Adjustments to Extended Study Programs

Due to smaller numbers in students and faculty, departments such as the Russian and Eurasian Studies (REST) Program are sometimes unable to lead off-campus study groups, where students live abroad with peers and receive instruction and guidance from a Colgate faculty member directing the program.

Off-campus study is described by the Colgate website as a rich combination of cultural experience and academic work in areas ranging from science to religion, economics to language and literature to the arts. Program options for students include Colgate study groups led by a Colgate faculty member, approved programs and extended studies.

According to Director and Associate Professor of REST Jessica Graybill, the REST and Middle Eastern and Islamic Studies (MIST) programs have recently implemented similar strategies in which they focus on extended studies as a solution to the problems that study groups can pose. Extended study

courses allow students to expand on their learning and grow their global perspectives by spending three to five weeks with a course professor and classmates on location follow- ing a relevant semester-long class. Extended studies came to Colgate about ten years ago. In 2014, Graybill and Associate Professor of REST, Ian Helfant, piloted one to Russia and Kazakhstan.

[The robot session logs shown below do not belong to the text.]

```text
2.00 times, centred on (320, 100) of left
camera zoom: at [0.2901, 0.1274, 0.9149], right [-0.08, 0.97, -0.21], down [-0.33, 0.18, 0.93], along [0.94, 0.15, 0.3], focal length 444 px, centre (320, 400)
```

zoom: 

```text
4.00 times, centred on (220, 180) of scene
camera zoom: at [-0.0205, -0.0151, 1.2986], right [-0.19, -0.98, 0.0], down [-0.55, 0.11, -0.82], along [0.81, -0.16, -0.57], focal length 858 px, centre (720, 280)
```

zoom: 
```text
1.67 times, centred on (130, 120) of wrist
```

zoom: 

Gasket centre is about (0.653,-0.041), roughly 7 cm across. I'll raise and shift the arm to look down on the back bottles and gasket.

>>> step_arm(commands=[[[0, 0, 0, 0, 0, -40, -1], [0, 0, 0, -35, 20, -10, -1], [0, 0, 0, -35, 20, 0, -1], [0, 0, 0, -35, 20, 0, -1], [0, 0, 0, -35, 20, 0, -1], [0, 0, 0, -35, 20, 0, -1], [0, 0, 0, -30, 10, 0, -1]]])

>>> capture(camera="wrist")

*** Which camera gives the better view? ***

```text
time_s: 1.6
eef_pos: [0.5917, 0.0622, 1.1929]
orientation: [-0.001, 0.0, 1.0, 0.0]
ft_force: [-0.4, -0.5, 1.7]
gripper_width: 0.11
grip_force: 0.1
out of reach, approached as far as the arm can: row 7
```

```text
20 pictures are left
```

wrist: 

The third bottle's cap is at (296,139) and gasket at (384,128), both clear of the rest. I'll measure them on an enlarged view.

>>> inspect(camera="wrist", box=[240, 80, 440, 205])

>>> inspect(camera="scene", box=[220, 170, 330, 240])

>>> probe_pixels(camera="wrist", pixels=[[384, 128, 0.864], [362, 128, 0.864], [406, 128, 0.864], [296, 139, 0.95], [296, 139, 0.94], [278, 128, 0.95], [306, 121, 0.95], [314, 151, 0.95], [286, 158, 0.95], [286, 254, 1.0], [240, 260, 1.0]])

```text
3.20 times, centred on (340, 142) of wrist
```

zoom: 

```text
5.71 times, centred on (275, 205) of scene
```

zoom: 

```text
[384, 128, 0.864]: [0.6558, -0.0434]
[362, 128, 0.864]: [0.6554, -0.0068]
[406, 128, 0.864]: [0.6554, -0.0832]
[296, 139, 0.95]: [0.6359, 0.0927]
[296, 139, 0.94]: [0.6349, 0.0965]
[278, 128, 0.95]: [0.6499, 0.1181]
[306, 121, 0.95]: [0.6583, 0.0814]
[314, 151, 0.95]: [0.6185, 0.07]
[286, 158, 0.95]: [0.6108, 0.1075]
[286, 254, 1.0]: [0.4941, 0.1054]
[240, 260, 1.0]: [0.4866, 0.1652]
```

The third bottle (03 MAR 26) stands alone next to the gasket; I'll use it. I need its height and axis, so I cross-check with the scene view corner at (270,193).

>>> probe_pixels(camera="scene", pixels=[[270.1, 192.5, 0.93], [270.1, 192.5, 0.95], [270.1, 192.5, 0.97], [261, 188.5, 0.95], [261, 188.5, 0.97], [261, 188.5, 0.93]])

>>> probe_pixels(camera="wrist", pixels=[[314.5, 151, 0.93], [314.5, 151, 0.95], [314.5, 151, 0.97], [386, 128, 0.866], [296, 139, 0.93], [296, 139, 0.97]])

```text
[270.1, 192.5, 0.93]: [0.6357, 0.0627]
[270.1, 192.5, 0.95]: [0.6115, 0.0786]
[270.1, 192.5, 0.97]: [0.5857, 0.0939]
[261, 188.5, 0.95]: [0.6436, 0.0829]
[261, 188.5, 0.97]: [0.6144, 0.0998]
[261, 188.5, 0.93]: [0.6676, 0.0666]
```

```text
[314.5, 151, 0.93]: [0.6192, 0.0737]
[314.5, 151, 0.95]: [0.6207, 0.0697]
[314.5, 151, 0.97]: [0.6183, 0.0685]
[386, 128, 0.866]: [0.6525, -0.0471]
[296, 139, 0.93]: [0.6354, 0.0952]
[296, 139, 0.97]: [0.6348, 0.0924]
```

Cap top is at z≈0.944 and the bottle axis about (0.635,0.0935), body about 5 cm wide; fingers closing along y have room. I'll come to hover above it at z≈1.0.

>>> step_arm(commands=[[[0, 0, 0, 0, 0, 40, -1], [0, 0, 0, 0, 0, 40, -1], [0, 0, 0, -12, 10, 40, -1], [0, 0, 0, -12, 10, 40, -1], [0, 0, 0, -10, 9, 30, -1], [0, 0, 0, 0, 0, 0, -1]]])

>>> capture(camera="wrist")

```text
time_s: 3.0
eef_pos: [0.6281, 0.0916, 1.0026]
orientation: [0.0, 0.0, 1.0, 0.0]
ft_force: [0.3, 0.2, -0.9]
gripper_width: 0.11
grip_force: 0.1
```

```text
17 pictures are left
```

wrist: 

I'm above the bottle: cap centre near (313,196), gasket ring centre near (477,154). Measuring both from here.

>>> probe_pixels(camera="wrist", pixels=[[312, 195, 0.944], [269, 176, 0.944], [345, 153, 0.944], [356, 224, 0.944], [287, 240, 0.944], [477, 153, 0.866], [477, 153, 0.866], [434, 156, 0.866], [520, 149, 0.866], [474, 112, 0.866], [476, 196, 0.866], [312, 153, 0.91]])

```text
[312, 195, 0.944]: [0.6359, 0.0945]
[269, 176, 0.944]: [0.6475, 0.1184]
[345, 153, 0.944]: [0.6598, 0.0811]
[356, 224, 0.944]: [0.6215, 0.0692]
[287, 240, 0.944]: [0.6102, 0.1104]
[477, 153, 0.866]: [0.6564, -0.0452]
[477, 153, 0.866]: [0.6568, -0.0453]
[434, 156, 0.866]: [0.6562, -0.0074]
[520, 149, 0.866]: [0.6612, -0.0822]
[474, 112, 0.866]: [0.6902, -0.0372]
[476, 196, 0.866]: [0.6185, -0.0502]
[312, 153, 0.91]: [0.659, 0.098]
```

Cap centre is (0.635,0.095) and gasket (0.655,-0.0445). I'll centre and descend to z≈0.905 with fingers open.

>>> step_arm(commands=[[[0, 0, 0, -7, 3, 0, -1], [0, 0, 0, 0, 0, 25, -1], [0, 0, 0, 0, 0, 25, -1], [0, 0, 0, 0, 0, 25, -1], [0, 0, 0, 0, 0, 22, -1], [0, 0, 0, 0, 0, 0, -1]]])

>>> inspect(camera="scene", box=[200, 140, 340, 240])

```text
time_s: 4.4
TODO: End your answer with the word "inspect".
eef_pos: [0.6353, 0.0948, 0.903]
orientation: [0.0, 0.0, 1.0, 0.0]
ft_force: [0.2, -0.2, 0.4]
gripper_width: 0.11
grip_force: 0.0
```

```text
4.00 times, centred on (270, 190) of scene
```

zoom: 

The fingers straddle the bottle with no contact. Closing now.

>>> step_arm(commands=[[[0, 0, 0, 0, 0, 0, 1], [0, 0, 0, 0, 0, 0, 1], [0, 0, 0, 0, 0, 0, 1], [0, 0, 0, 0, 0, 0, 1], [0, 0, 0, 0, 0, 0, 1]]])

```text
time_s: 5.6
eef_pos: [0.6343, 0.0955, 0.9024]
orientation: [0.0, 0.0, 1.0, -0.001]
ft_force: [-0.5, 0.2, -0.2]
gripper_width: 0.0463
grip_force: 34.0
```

“Extended studies have always been interdisciplinary,” Graybill said. “We are trying to make it dynamic in that sense so people beyond just REST majors can get involved and think about the region.”

For example, the Spring 2018 “Oil and Water” extended study to Uzbekistan and Azerbaijan was a collaboration between the REST, geography and history departments. This course, which attracted a wide variety of students from different disciplines, will be offered again in Spring 2020.

Graybill and Assistant Professor of Geography Michael Loranty are now planning to lead a new extended study in Siberia called “Environmental and Social Change in the Siberian Arctic” for Fall 2019.

Graybill emphasized the significance of this trip.

“[Professor Loranty] is interested in arctic ecology. As a geographer and Russianist, I’ve done arctic social science, and he’s done arctic physical science. So we hope that this will [create] a nice synergy, to be able to talk about all sorts of issues, but especially those wrapped around climate change,” Graybill said. “We’re both really committed to student learning.”

Graybill explained that students will visit Plasticine Park and work with lead scientists Sergey and Nikita Zimov, who are pioneering the idea of bringing back wooly mammoths to stop the permafrost from melting, which is a huge climate change con- cern. Plans for the extended study include going to a natural riverside out- cropping to study mammoth bones and visiting a Gulag site.

“Professor Loranty and I have been talking about this for three to four years. It seems like everything came together perfectly,” Graybill said. “This study site, Chersky, is Professor Loranty’s long-term research site, so that’s huge.”

Other departments also face similar challenges when trying to lead the typical Colgate off-campus study groups.

Senior Jenny Lundt described her study abroad experience as a MIST and Peace and Conflict Studies (PCON) double concentrator. Lundt explained that opportunities for MIST majors include approved programs in Egypt, Jordan and Morocco. Extended study courses that have been offered in the past include “Living Egypt,” “The Land of Israel” and “The Islamic Heritage of Turkey.” Despite these offerings, these programs can face challenges with getting Colgate’s approval due to volatility in the region.

“I was supposed to go to Egypt abroad, but the Colgate Off-Campus Study office revoked my approval due to the rising security threats in Egypt. This led me to change my concentration to be PCON and MIST,” Lundt said.

Instead, Lundt went to Nepal her junior year for a “Tibetan and Himalayan Peoples” program through the School for International Train- ing (SIT), where she was stationed in the capital, Katmandu. This approved program contributed to her PCON concentration.

“It was a super fascinating experience that certainly helped change my outlook on the world,” Lundt said. “During the semester, I also got to travel to a different Himalayan district for an entire month by myself to write a 40-page research project that ended up being the capstone of my study abroad experience. I wrote about the radio and its connection to politics in different areas of Nepal.”

Lundt also participated in the 2018 “Oil and Water” extended study for her MIST concentration, highlighting the interdisciplinary nature of these new extended study options.

Graybill affirmed the significance of making off-campus experiences accessible to all students.

“Nothing is more important than seeing the world as a student,” Graybill said.

Graybill said that a REST study group is in the works for 2021.

“I think this is really exciting,” Graybill said. “We hope that Russian language students will go, but also students interested in geopolitics and the environment.”